◆ **WORK TO BE COMPLETED**
Leave out the pictures and transcribe everything else exactly.

◆ **DATA EXCERPT**
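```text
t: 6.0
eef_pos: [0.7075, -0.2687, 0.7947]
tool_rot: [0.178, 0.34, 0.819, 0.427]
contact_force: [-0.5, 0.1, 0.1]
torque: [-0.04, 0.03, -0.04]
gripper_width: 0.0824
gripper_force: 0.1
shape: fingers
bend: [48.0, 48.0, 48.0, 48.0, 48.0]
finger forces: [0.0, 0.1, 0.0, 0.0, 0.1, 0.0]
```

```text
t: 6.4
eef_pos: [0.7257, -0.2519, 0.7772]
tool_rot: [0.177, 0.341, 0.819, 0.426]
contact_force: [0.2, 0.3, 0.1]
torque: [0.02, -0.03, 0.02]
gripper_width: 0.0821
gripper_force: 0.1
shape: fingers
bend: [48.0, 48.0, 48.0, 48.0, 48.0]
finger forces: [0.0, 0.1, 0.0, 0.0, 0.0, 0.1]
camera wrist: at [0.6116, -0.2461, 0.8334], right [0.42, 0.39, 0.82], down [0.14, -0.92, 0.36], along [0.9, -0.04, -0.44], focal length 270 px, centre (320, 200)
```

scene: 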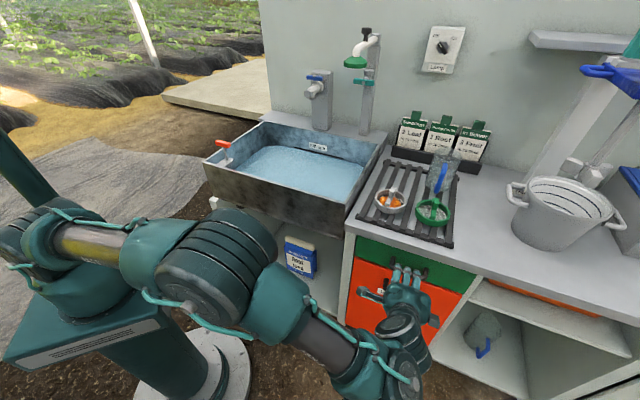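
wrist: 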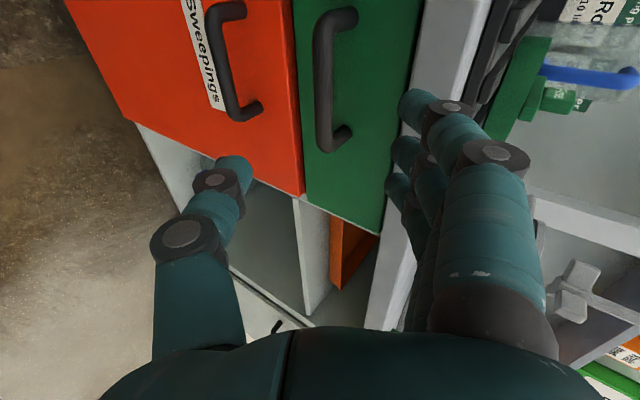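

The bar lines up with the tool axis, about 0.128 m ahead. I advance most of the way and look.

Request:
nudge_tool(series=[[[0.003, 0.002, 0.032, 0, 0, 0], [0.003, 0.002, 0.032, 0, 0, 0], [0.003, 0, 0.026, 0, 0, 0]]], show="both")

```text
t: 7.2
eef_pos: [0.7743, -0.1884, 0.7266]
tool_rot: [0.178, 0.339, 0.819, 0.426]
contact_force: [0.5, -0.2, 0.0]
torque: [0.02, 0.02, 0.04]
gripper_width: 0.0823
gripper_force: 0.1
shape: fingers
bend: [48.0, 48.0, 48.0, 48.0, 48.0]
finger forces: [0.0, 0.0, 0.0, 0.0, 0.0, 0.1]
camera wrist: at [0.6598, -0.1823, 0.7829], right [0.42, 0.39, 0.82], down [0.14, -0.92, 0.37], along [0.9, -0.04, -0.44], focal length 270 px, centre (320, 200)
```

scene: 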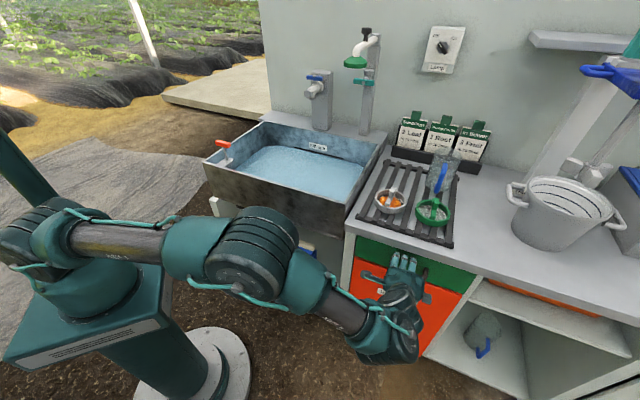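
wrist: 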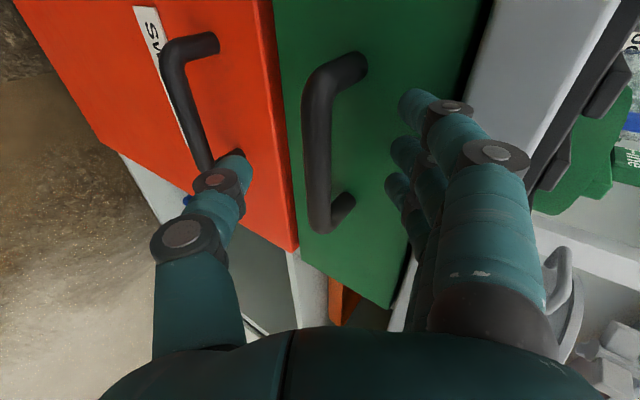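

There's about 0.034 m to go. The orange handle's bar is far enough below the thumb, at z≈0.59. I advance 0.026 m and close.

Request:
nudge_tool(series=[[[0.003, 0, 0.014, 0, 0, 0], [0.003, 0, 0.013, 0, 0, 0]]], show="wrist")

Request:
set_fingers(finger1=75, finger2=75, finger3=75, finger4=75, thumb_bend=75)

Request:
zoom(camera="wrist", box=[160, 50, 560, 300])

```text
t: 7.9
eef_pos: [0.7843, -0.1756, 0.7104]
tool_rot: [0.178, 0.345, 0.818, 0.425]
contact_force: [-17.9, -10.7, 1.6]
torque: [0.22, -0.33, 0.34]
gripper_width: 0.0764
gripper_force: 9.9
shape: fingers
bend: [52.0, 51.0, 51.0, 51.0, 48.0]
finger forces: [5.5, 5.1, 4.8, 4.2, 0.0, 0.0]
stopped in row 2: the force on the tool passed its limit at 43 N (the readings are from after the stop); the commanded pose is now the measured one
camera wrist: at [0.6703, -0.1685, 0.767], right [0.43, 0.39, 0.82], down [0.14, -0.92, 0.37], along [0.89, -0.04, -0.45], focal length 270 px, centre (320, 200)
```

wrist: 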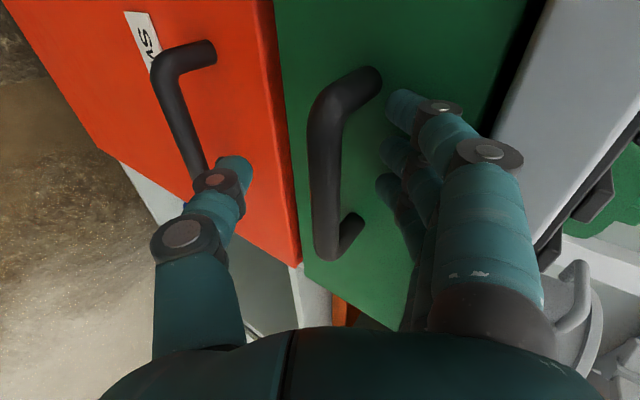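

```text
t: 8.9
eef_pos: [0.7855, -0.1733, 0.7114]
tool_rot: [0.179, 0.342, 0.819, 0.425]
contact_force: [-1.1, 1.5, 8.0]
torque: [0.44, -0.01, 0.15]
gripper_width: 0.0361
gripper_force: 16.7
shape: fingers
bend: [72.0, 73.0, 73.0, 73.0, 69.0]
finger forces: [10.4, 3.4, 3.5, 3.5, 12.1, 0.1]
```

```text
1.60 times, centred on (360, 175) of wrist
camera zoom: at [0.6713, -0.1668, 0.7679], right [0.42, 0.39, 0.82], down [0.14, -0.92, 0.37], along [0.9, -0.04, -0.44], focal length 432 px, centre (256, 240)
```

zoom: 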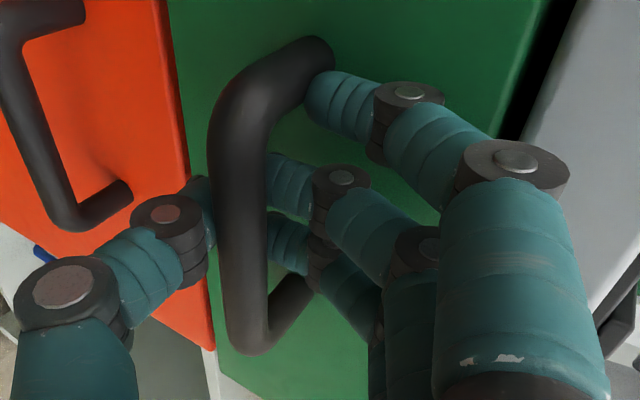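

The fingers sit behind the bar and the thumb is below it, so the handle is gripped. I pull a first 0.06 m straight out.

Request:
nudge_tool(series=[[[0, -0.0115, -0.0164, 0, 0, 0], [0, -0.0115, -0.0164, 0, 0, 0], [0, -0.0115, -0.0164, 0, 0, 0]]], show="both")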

◆ **SOLVED PROBLEM**
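```text
t: 6.0
eef_pos: [0.7075, -0.2687, 0.7947]
tool_rot: [0.178, 0.34, 0.819, 0.427]
contact_force: [-0.5, 0.1, 0.1]
torque: [-0.04, 0.03, -0.04]
gripper_width: 0.0824
gripper_force: 0.1
shape: fingers
bend: [48.0, 48.0, 48.0, 48.0, 48.0]
finger forces: [0.0, 0.1, 0.0, 0.0, 0.1, 0.0]
```

```text
t: 6.4
eef_pos: [0.7257, -0.2519, 0.7772]
tool_rot: [0.177, 0.341, 0.819, 0.426]
contact_force: [0.2, 0.3, 0.1]
torque: [0.02, -0.03, 0.02]
gripper_width: 0.0821
gripper_force: 0.1
shape: fingers
bend: [48.0, 48.0, 48.0, 48.0, 48.0]
finger forces: [0.0, 0.1, 0.0, 0.0, 0.0, 0.1]
camera wrist: at [0.6116, -0.2461, 0.8334], right [0.42, 0.39, 0.82], down [0.14, -0.92, 0.36], along [0.9, -0.04, -0.44], focal length 270 px, centre (320, 200)
```

scene: 
wrist: 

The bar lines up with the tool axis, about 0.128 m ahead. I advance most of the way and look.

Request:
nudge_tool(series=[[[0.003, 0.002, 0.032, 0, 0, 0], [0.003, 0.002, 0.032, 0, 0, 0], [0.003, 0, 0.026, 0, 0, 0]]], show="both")

```text
t: 7.2
eef_pos: [0.7743, -0.1884, 0.7266]
tool_rot: [0.178, 0.339, 0.819, 0.426]
contact_force: [0.5, -0.2, 0.0]
torque: [0.02, 0.02, 0.04]
gripper_width: 0.0823
gripper_force: 0.1
shape: fingers
bend: [48.0, 48.0, 48.0, 48.0, 48.0]
finger forces: [0.0, 0.0, 0.0, 0.0, 0.0, 0.1]
camera wrist: at [0.6598, -0.1823, 0.7829], right [0.42, 0.39, 0.82], down [0.14, -0.92, 0.37], along [0.9, -0.04, -0.44], focal length 270 px, centre (320, 200)
```

scene: 
wrist: 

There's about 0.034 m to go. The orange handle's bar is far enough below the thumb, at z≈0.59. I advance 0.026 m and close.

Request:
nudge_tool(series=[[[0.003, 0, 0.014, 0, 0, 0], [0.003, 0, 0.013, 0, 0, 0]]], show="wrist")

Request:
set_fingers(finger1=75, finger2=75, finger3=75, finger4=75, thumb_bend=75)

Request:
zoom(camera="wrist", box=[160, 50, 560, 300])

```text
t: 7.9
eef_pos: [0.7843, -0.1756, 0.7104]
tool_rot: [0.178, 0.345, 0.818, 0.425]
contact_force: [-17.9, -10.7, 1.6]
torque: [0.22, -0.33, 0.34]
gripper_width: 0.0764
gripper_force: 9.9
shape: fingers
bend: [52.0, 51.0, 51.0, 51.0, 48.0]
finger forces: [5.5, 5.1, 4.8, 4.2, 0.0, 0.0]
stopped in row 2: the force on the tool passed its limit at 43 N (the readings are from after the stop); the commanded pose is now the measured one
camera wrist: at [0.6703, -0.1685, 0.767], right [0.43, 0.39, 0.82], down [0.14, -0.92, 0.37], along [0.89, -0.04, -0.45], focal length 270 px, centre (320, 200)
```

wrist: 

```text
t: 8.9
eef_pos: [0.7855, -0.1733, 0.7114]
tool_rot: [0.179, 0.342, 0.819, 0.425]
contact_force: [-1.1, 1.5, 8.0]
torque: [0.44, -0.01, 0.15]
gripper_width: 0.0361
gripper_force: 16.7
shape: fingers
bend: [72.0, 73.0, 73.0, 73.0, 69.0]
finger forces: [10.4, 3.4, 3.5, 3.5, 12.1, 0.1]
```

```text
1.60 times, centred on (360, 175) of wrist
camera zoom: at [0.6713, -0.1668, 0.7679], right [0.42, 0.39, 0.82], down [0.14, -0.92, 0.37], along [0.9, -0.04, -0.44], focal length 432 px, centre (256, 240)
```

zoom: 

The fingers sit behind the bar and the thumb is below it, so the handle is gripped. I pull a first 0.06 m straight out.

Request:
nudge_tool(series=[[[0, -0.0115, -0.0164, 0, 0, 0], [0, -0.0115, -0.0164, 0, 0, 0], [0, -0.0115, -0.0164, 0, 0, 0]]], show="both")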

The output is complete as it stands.